XY has big plans for the future, including a documentary series on France’s overseas territories; the Indian Ocean island of Réunion recently held its first pride march last year, and XY intends to shine a light on the experience of LGBTQ+ people there.

Yet it isn’t just for political education that audiences are turning to XY, but for practical advice. The platform has produced videos on living with HIV/AIDs, and another on the dangers of self-administered, non-medical silicone. Paolée Baunez is a fan of the platform and a volunteer for Front de libération transfem (FLIRT), a transfeminist mutual aid group.
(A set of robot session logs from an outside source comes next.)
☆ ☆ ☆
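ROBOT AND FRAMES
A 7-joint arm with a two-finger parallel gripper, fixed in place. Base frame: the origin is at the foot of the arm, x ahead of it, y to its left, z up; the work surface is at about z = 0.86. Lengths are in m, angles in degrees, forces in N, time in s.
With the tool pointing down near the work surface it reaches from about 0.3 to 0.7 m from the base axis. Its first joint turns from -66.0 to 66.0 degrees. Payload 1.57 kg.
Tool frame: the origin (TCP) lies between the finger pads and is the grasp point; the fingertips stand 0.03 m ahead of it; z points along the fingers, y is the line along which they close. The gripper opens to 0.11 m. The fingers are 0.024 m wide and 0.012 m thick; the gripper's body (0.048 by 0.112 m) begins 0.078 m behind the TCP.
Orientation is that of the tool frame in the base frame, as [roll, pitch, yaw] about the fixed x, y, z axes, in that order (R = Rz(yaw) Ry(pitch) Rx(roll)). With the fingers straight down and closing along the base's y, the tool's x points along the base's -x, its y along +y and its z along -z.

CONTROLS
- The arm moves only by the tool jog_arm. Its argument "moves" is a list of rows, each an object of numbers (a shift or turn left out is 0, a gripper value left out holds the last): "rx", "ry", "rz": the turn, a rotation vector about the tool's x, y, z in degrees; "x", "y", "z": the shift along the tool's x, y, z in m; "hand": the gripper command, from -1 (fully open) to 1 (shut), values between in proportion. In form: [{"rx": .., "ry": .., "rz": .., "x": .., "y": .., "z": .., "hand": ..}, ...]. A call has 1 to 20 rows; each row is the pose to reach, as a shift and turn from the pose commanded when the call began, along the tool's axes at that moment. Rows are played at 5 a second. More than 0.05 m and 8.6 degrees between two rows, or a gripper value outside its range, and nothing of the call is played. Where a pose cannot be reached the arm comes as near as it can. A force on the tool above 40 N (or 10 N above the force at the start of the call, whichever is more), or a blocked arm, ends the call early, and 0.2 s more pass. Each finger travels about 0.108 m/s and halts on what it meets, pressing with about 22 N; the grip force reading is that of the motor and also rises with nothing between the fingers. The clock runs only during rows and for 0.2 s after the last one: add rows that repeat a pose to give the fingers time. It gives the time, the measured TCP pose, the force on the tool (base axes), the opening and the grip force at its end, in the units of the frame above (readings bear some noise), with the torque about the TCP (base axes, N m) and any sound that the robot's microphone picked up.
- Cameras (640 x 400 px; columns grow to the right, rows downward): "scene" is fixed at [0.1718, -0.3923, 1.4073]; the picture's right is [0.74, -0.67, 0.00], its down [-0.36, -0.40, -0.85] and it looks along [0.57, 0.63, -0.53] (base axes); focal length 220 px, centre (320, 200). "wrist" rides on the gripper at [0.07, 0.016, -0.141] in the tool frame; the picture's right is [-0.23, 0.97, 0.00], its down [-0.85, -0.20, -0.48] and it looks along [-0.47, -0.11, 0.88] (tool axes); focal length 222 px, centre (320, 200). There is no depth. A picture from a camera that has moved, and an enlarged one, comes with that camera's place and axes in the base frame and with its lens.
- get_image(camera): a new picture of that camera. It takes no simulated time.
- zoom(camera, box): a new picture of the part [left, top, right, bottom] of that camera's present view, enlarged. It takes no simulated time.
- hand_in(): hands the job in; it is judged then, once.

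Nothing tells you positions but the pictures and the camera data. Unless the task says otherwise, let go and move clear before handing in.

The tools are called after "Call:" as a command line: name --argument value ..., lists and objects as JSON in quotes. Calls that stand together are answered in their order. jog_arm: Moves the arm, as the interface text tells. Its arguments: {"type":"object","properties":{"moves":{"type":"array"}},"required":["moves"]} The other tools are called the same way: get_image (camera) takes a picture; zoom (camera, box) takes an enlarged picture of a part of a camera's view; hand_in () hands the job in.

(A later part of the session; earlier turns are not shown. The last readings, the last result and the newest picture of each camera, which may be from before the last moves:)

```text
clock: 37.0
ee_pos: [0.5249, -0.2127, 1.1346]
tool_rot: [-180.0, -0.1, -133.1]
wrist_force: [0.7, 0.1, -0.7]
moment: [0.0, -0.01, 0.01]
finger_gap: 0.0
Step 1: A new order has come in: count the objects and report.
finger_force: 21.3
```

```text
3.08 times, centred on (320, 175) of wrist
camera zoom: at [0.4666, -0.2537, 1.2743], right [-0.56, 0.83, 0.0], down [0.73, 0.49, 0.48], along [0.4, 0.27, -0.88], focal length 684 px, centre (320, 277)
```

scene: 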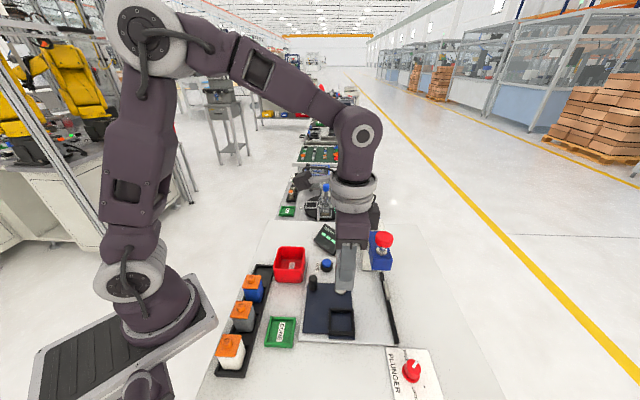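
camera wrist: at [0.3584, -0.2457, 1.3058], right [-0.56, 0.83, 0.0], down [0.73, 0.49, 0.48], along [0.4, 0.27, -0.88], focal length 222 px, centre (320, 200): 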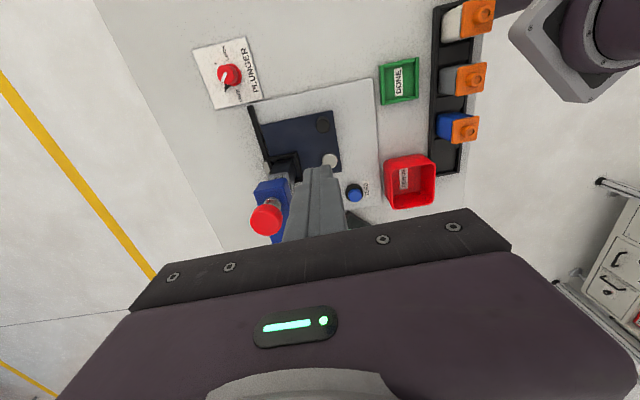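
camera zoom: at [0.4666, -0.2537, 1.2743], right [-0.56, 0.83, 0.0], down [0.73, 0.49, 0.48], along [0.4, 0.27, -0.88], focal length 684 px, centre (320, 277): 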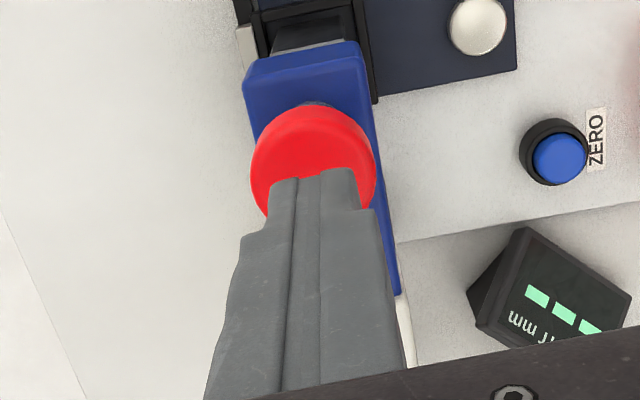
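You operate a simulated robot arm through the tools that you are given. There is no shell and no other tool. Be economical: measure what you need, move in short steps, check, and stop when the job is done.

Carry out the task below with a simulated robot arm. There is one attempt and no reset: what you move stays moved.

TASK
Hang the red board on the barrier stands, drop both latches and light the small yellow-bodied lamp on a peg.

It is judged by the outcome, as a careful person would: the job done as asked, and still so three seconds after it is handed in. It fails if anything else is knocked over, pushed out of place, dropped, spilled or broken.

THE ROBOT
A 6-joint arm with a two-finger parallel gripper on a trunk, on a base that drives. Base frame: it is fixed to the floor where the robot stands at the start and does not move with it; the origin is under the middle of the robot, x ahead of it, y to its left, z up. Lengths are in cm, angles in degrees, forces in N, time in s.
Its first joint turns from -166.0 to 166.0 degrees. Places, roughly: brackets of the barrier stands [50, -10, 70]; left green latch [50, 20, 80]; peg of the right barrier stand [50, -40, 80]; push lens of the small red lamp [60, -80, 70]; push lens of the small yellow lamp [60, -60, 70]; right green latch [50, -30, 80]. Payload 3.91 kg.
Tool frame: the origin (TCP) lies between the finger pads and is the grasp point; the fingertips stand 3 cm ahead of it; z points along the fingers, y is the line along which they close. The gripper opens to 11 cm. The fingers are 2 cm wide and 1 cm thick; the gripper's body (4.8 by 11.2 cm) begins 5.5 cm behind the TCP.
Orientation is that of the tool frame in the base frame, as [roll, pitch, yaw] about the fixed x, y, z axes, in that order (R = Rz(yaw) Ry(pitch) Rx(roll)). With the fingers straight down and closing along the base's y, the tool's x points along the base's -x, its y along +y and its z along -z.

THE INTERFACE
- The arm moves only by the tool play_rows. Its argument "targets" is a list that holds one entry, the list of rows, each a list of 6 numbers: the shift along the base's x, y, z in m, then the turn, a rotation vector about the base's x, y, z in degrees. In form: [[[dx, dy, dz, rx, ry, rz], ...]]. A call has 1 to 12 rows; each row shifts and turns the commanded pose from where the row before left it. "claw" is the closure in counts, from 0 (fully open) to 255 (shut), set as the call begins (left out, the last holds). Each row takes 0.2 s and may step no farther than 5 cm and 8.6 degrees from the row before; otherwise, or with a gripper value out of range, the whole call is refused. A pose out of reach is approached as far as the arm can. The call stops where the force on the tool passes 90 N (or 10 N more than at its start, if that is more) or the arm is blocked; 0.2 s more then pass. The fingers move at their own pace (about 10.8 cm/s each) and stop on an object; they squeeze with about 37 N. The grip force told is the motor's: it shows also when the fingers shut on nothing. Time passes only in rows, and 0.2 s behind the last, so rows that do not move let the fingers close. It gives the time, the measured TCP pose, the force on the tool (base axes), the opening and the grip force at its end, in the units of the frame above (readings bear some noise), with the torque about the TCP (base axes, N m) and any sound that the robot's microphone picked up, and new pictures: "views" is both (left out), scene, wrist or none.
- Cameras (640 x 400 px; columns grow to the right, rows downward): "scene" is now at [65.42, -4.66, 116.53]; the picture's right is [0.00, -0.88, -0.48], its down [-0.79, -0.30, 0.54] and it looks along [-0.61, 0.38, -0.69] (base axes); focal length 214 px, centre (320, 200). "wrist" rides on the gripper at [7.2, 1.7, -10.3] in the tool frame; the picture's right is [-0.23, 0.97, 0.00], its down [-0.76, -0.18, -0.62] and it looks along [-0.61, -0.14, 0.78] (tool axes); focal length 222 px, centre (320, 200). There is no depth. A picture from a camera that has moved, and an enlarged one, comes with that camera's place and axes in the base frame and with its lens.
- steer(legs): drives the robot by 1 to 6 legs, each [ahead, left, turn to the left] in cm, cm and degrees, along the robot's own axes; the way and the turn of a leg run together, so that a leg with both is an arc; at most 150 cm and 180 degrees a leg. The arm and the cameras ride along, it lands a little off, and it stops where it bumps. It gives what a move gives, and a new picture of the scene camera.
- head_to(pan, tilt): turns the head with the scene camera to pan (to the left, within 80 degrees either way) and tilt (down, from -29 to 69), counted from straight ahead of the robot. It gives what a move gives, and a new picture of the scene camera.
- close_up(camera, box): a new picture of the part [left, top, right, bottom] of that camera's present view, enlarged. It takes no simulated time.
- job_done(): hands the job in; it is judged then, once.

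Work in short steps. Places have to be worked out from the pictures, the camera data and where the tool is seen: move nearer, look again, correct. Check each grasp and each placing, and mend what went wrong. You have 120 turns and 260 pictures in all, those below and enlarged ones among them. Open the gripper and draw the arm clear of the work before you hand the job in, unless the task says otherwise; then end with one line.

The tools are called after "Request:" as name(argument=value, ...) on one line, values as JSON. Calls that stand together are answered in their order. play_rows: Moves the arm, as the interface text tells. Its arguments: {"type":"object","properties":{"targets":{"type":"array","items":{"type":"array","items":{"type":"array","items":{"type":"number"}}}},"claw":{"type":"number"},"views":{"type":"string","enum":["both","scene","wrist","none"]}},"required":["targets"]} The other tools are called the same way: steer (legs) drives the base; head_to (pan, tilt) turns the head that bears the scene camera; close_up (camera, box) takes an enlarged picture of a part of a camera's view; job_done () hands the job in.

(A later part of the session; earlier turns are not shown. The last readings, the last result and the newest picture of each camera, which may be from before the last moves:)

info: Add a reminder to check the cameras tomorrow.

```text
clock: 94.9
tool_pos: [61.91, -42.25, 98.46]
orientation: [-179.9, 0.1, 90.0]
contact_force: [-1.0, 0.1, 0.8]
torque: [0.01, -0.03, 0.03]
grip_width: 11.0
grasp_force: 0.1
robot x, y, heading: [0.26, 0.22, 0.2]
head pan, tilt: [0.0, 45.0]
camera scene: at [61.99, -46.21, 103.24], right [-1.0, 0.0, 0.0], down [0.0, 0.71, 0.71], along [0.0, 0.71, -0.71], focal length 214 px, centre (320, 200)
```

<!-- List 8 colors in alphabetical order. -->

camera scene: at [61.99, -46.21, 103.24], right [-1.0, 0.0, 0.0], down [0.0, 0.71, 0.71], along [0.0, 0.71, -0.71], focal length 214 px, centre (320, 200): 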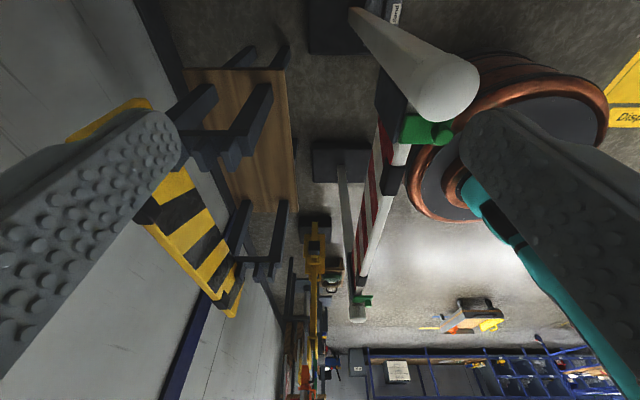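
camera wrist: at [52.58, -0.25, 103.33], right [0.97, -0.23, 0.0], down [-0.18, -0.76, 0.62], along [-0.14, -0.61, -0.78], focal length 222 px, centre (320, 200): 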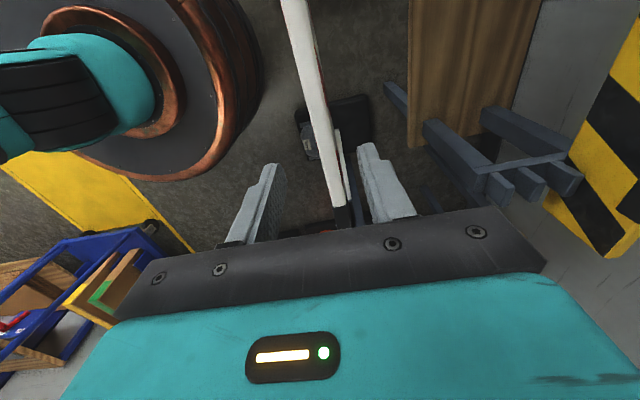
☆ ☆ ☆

She says she appreciates these more practical videos “because most [of the] media do not have a lot of information about trans identity and certainly don’t understand our existence”. She hopes to see more practical content coming out of XY on subjects like how to access disability benefits and tutorials for administering oestrogen safely.

Whatever XY does, it will be concerned with trans people’s material realities, not simply their identities. Being trans is “not just some kind of metaphysical thing,” says Rosalind. “It’s about how you fit into society”.

Olly Haynes is a freelance journalist covering politics, culture and social movements.